Given task a: Locate "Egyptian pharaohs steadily" and "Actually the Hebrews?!" in the document excerpt, and write out these words with everything between them.

Document excerpt:
--

Evidence reveals that the Hyksos were Canaanites — and their story later morphed into the Exodus to serve as a rallying cry against Egypt.
Egyptian pharaohs steadily ruled their empire for thousands of years — except during a foreign occupation that lasted over a century.
An Egyptian historian named Mantheno, who wrote in the 3rd century BCE, “described a massive, brutal invasion of Egypt by foreigners from the east, whom he called Hyksos, an enigmatic Greek form of an Egyptian word that he translated as ‘shepherd kings’ but that actually means ‘rulers of foreign lands,’” write Israel Finkelstein and Neil Asher Silberman in The Bible Unearthed: Archaeology’s New Vision of Ancient Israel and the Origin of Its Sacred Texts. Inscriptions and seals from the time of the invasion have names that are West Semitic, or Canaanite.
Were the Hyksos Actually the Hebrews?!
Archaeological excavations in the eastern Nile delta “indicate that the Hyksos ‘invasion’ was a gradual process of immigration from Canaan to Egypt, rather than a lightning military campaign,” the authors write. “The fact that Manetho, writing almost fifteen hundred years later, describes a brutal invasion rather than a gradual, peaceful immigration should probably be understood on the background of his own times, when memories of the invasions of Egypt by the Assyrians, Babylonians and Persians in the seventh and sixth centuries BCE were still painfully fresh in the Egyptian consciousness.”
The biggest clue that the Hyksos were none other than the Hebrews is something else Manetho wrote: He suggests that after the usurpers were driven from Egypt, they founded the city of Jerusalem and built — you guessed it — an important temple there.
When Did the Exodus Happen? The Merneptah Stele
If we take the story of the Exodus at face value for now, what evidence is there to provide a date for it? The Ancient Egyptians kept quite a written record, and, when paired with archaeological digs, the expulsion of the Hyksos is typically placed around 1570 BCE. If we go by the Old Testament account that this occurred 480 years after the construction of the Temple, that means the Exodus happened in 1440 BCE.

--

Data excerpt:
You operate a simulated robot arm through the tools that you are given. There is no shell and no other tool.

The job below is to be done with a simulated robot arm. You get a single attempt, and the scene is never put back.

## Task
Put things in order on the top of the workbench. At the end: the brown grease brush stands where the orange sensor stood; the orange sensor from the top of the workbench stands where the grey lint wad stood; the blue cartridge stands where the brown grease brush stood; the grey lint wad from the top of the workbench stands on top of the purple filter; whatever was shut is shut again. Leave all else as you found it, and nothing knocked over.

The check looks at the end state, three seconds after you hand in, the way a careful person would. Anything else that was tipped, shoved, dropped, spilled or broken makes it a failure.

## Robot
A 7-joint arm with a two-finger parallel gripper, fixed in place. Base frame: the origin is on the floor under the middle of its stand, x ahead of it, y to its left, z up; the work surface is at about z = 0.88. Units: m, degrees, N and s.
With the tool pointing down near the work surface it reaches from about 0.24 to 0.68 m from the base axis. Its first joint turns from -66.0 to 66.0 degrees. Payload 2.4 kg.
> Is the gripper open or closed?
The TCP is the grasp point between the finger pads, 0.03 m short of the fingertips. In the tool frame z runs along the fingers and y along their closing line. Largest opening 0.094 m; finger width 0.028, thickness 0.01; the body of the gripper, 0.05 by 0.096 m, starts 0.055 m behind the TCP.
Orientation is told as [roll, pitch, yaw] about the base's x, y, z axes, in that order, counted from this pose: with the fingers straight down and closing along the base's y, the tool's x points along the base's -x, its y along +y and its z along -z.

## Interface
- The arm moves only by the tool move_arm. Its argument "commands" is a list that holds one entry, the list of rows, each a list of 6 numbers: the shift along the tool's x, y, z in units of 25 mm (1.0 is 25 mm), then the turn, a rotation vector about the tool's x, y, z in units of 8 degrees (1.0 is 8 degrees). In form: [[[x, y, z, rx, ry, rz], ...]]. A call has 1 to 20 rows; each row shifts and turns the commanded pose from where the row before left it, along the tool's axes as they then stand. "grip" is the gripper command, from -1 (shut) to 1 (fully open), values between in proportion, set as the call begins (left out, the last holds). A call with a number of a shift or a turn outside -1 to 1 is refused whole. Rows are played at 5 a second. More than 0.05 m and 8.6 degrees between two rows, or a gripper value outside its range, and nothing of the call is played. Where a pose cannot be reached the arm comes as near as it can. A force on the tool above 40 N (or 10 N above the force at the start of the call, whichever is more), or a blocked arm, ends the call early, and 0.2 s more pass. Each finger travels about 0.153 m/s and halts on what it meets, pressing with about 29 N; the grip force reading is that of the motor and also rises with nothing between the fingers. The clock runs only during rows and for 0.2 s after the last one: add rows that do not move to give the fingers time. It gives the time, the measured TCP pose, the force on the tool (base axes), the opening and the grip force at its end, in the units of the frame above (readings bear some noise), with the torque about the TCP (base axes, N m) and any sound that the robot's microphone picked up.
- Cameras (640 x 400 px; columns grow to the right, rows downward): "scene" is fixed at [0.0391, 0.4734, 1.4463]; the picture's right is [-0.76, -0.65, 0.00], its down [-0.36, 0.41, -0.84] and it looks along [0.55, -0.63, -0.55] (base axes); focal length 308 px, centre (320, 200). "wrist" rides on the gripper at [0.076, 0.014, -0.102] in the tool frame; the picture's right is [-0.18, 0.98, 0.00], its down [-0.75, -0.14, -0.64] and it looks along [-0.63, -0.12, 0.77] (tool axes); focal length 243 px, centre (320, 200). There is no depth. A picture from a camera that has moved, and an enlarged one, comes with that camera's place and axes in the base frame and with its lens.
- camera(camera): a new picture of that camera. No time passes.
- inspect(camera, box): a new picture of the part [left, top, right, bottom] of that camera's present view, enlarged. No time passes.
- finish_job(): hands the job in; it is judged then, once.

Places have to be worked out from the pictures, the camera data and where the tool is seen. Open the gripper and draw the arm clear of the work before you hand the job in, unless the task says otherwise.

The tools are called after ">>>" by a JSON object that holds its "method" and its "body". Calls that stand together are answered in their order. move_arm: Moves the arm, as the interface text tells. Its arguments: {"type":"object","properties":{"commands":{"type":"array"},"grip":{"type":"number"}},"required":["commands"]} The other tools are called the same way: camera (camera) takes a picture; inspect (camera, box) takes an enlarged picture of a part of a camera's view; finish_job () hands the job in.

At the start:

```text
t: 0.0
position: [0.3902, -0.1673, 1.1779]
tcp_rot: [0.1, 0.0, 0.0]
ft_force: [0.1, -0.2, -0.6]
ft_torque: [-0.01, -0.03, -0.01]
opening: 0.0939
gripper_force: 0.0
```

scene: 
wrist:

--

Given task b: Everything from the line containing "The job below" down to the line containing "A 7-joint arm" should be repeated exactly, with both end lines kept and no other lines added.

Answer a:
Egyptian pharaohs steadily ruled their empire for thousands of years — except during a foreign occupation that lasted over a century.
An Egyptian historian named Mantheno, who wrote in the 3rd century BCE, “described a massive, brutal invasion of Egypt by foreigners from the east, whom he called Hyksos, an enigmatic Greek form of an Egyptian word that he translated as ‘shepherd kings’ but that actually means ‘rulers of foreign lands,’” write Israel Finkelstein and Neil Asher Silberman in The Bible Unearthed: Archaeology’s New Vision of Ancient Israel and the Origin of Its Sacred Texts. Inscriptions and seals from the time of the invasion have names that are West Semitic, or Canaanite.
Were the Hyksos Actually the Hebrews?!

Answer b:
The job below is to be done with a simulated robot arm. You get a single attempt, and the scene is never put back.

## Task
Put things in order on the top of the workbench. At the end: the brown grease brush stands where the orange sensor stood; the orange sensor from the top of the workbench stands where the grey lint wad stood; the blue cartridge stands where the brown grease brush stood; the grey lint wad from the top of the workbench stands on top of the purple filter; whatever was shut is shut again. Leave all else as you found it, and nothing knocked over.

The check looks at the end state, three seconds after you hand in, the way a careful person would. Anything else that was tipped, shoved, dropped, spilled or broken makes it a failure.

## Robot
A 7-joint arm with a two-finger parallel gripper, fixed in place. Base frame: the origin is on the floor under the middle of its stand, x ahead of it, y to its left, z up; the work surface is at about z = 0.88. Units: m, degrees, N and s.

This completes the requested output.